The transport sector is one of the most fossil fuel dependent sectors accounting for one third of total greenhouse gas emissions in Europe. This figure is projected to grow in the coming years, and yet, it is unclear where a solution will come from. To explore what contribution biodiesels will have, we spoke to Raffaello Garofalo, the Secretary General of the European Biodiesel Board.
Will biodiesel reduce our dependency on fossil fuels?
Biofuels are the only sustainable and immediately commercially available alternative to fossil fuels and is currently the most viable European solution to reduce emissions from diesel transportation in the EU. The largest part of fuel consumption in Europe is diesel: in some countries like France, Italy or Belgium cars purchased in the last 12 months are in ¾ of cases fuelled by diesel. Biodiesel is the only renewable fuel that can be used for decarbonizing goods transportation (lorries) and in Aviation and Maritime application (both diesel kind of fuels).
Biodiesel can save in most cases 50% of greenhouse gas (GHG) emissions. In some cases when advanced biodiesel is taken into consideration, it can save even up to higher percentages when compared to fossil fuels equivalent.
Europe is the worldwide leader in biodiesel production. The largest part of biodiesel is made in Europe. Its production in the EU is done on certified land where no land use was changed for its production (since the EU agricultural surfaces are subject to strict sustainability criteria).
What role does biofuel have in the energy transition?
Biofuels and biodiesel have a crucial role to play improving the future transport energy supply of Europe. For instance, the 10 million tonnes of biodiesel produced annually partially cover the 30-40 million tonnes of EU diesel deficit – most of which (20 million tonnes annually) is imported from Russia. The role of biodiesel is potentially very important, however the lack of a stable legislative frame in the long term may hamper its further development. Reliable targets and support schemes for the period 2020-30 are needed in order to support the will of investors to continue developing this sector.
Specific targets for 2020-2030 would restore investors’ confidence and support the deployment of a sustainable and advanced alternative to diesel. Biofuels are the only sector abiding by strict sustainability criteria. Should the current framework be abandoned in the long term, it would simply erase the efforts made by the industry so far.
The transport sector is the only part of EU economy where GHG emissions continue to increase every year (particularly on good transport and diesel) and – beyond engine efficiency and very marginal electrification – biodiesel is so far the only possible answer in order to promote EU transport de-carbonization.
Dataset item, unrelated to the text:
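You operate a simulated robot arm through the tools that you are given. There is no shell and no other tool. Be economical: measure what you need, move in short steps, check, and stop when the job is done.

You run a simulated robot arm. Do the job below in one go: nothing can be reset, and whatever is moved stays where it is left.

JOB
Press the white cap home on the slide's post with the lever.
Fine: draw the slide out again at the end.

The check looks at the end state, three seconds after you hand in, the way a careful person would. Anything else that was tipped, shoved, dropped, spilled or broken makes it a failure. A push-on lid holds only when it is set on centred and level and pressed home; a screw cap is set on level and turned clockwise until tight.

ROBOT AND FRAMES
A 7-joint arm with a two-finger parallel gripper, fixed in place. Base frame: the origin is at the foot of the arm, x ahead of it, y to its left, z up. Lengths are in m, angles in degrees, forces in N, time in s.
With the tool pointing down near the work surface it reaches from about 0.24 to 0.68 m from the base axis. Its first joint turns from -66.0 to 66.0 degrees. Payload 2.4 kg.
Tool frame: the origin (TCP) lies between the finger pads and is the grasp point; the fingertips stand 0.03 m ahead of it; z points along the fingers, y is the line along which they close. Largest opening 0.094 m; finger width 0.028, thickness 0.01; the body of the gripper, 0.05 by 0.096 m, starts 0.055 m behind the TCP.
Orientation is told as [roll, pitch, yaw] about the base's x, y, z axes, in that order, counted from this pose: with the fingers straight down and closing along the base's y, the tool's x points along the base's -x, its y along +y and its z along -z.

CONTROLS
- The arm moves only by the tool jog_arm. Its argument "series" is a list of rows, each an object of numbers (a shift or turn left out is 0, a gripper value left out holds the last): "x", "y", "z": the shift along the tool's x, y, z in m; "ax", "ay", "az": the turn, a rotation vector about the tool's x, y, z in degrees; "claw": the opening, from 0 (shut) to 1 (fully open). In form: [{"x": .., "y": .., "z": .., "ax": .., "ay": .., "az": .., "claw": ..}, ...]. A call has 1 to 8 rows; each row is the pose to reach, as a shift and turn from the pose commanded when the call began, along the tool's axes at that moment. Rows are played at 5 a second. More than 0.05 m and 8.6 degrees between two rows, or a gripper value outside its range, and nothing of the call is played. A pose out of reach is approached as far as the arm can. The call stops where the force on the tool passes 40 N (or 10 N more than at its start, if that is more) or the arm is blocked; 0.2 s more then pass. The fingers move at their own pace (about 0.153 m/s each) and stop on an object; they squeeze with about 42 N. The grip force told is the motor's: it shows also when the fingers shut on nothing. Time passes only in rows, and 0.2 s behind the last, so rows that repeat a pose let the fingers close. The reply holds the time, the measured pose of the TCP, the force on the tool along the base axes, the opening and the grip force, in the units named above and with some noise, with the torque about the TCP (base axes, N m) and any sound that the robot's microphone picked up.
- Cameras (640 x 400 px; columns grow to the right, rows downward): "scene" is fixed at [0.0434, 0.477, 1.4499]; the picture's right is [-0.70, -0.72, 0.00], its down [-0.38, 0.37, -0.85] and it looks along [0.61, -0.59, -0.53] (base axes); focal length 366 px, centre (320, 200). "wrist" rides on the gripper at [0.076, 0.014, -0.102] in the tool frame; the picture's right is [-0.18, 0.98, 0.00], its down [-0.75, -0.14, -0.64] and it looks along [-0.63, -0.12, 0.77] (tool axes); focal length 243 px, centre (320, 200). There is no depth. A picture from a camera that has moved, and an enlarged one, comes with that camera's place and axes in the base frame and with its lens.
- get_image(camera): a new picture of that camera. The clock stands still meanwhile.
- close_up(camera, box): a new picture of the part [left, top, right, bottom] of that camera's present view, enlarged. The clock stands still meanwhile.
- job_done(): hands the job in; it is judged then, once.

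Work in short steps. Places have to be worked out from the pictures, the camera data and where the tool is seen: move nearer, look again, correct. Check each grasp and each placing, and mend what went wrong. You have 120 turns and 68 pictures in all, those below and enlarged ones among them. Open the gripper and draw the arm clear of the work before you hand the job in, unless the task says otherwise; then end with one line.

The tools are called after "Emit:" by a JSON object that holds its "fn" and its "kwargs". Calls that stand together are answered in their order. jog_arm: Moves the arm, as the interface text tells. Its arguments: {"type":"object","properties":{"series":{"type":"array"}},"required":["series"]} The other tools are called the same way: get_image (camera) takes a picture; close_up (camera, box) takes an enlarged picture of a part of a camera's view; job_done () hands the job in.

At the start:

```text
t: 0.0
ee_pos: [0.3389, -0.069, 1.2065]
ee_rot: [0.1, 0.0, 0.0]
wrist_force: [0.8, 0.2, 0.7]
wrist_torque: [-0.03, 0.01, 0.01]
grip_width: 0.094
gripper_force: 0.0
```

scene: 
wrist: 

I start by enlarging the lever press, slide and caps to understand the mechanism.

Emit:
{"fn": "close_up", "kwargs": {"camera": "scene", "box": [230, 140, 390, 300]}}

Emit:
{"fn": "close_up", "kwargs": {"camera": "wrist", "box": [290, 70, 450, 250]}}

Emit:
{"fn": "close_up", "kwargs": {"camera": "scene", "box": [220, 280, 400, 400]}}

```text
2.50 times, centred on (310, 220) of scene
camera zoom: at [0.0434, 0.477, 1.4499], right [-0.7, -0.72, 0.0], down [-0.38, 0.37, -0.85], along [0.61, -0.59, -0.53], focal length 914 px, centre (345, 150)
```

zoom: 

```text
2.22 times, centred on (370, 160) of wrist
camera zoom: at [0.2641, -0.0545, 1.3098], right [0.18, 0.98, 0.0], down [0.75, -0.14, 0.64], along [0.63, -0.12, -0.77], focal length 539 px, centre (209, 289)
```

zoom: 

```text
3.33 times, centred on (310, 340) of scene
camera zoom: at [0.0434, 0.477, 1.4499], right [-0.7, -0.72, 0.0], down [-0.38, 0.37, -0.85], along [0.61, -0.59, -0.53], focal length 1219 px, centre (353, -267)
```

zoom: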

How has the ILUC (Indirect Land Use Challenges) debate affected biodiesel production?
Following hasty ILUC debates, the European biodiesel production level stagnated and even decreased in the last few years due political uncertainly as well as economic recession: this has impacted negatively on investments. Recently, a compromise was reached on the ILUC file – where all the lack of consistency of ILUC science and doubts surrounding its implementation where clearly made part of the legislation. The debate on biofuels and biodiesel support is now entering in a new area where pragmatic considerations and facts will need to be the center of all future policies.
As highlighted above, biodiesel represents a real asset to decarbonize EU transport, ensure independence of diesel fuel supply to Europe, ensure that 220,000 linked to the biodiesel sector are kept and developed and finally that the EU protein deficit (proteins are a co-product of biodiesel) can be partially balanced.
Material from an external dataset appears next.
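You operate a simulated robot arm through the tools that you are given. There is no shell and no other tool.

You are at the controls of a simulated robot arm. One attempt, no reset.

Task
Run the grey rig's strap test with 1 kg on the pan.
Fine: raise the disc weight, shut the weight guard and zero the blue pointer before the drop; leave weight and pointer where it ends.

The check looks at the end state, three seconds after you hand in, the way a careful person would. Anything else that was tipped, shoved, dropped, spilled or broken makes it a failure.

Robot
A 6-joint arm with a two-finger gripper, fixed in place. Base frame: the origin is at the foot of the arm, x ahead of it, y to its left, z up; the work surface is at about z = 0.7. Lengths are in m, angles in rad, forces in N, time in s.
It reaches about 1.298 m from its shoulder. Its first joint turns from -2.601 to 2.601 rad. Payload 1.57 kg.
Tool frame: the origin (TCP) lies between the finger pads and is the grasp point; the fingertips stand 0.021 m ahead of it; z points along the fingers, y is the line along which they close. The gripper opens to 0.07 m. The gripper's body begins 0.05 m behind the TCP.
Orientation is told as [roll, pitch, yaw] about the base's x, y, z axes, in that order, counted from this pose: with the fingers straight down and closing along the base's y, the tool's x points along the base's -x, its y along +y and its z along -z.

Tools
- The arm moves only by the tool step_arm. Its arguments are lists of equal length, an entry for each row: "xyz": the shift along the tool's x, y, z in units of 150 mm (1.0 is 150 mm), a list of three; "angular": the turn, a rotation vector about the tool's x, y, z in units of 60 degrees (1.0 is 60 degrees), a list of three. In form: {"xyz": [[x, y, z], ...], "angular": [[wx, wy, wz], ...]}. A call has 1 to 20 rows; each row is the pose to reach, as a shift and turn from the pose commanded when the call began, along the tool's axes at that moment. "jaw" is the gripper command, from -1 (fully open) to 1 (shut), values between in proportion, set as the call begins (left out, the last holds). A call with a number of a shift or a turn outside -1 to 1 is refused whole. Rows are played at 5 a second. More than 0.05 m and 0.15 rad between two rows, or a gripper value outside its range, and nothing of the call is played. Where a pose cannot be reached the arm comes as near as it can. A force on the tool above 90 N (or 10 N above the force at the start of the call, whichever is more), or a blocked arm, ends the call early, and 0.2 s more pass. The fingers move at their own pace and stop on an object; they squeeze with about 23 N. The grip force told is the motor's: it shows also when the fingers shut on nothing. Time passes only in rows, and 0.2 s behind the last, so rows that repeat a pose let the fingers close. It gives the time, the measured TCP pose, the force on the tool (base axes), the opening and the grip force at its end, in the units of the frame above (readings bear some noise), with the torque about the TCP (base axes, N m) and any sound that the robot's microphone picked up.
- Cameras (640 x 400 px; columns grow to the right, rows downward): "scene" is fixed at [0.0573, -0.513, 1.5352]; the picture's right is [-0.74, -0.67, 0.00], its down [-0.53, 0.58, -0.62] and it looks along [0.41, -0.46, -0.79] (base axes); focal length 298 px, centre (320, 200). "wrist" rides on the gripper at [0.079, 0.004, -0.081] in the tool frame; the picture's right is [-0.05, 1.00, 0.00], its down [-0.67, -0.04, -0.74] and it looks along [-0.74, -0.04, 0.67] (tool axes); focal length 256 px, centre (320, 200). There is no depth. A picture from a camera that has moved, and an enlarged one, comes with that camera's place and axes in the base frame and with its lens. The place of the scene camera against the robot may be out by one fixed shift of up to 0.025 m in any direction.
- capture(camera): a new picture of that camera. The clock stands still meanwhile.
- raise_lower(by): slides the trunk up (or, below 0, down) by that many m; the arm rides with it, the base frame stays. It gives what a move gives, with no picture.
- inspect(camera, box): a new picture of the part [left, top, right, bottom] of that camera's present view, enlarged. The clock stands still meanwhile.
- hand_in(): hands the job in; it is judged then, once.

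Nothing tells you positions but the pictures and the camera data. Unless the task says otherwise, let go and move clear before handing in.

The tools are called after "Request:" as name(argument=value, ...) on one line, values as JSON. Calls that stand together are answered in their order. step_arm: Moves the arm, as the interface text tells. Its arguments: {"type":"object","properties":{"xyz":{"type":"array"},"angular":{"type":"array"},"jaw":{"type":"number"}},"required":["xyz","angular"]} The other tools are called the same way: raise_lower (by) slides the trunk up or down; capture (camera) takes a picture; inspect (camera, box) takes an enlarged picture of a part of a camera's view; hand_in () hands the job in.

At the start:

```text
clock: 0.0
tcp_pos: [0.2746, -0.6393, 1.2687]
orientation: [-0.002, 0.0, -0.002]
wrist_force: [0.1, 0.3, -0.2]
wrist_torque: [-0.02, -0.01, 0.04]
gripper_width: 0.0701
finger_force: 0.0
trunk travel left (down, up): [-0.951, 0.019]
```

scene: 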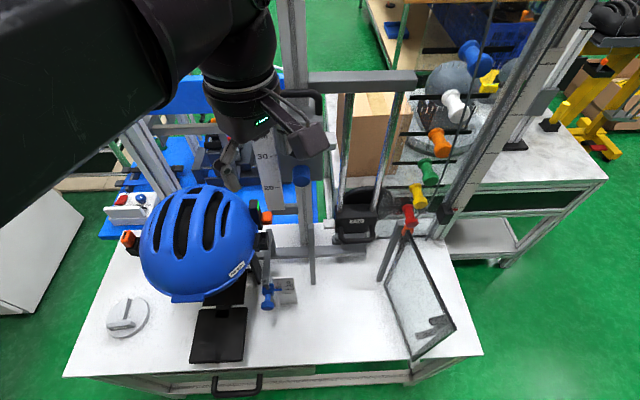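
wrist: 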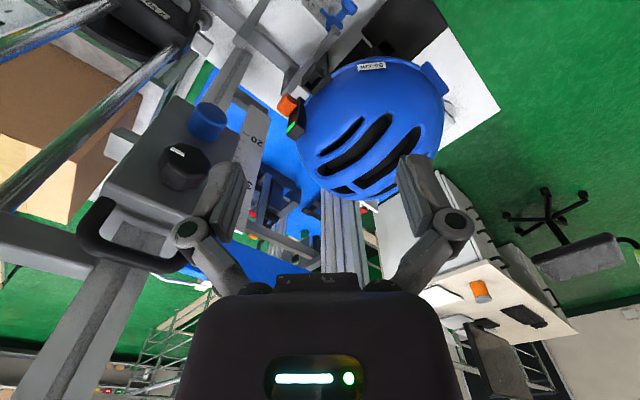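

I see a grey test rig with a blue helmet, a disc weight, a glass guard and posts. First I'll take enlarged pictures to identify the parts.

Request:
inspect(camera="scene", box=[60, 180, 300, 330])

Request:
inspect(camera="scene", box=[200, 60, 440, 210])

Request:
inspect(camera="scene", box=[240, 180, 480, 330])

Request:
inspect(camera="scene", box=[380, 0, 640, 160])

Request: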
How can biodiesel, and biofuels, address the environmental concerns regarding ILUC?
For energy and environment policies, the direct advantages linked to biodiesel need to be better considered and communicated also to the public opinion. In terms of agriculture it has been made clear that biodiesel is an opportunity and not a threat. Both policymakers and public opinion need to realize that crop diversification is highly beneficial for the soil and for limiting pest and disease risks. For EU farmers, biofuels policy can efficiently help support the enforcement of agricultural and rural development policies. Also biodiesel is a development opportunity also in third countries, since at the moment issues in less developed countries are mainly due to underutilization of land and bad agricultural management.
What is the future of European biodiesel?
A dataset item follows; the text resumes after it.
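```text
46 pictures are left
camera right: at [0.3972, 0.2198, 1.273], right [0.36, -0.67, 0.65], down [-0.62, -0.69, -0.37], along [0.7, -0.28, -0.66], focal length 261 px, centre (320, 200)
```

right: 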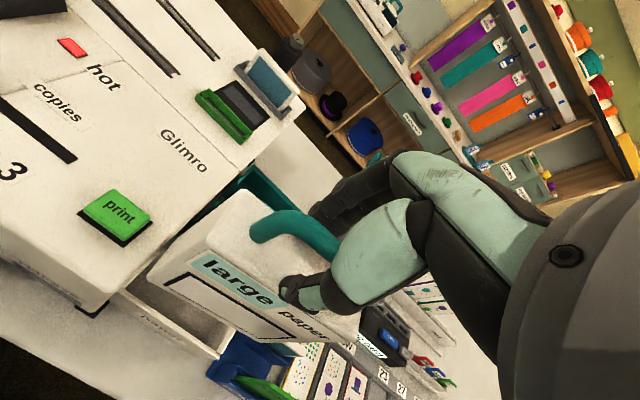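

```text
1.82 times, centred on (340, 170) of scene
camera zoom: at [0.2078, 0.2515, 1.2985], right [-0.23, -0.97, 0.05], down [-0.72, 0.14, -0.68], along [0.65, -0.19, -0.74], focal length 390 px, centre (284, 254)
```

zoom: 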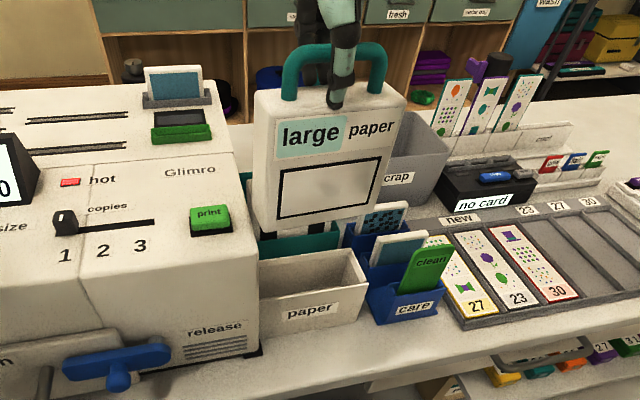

The future of the EU biofuel industry mainly depends to the decision that the EU institutions will reach. This will give the necessary political certainty to maintain and increase growth in the sector. Discussions on post-2020 targets in the transport sector will play a key role in deciding the destiny of biofuel and in particular biodiesel. A factual debate has to be started on the most pragmatic and simple option to decarbonize the EU.
Renewable fuels targets and especially fuel GHG emission reduction for 2020 need to be continued and developed. This will need an open and democratic debate among all the stakeholders and EU authorities in the next months. In this frame the main perspectives need to be identified in order to secure and develop support for biodiesel in the forthcoming 10-15 years.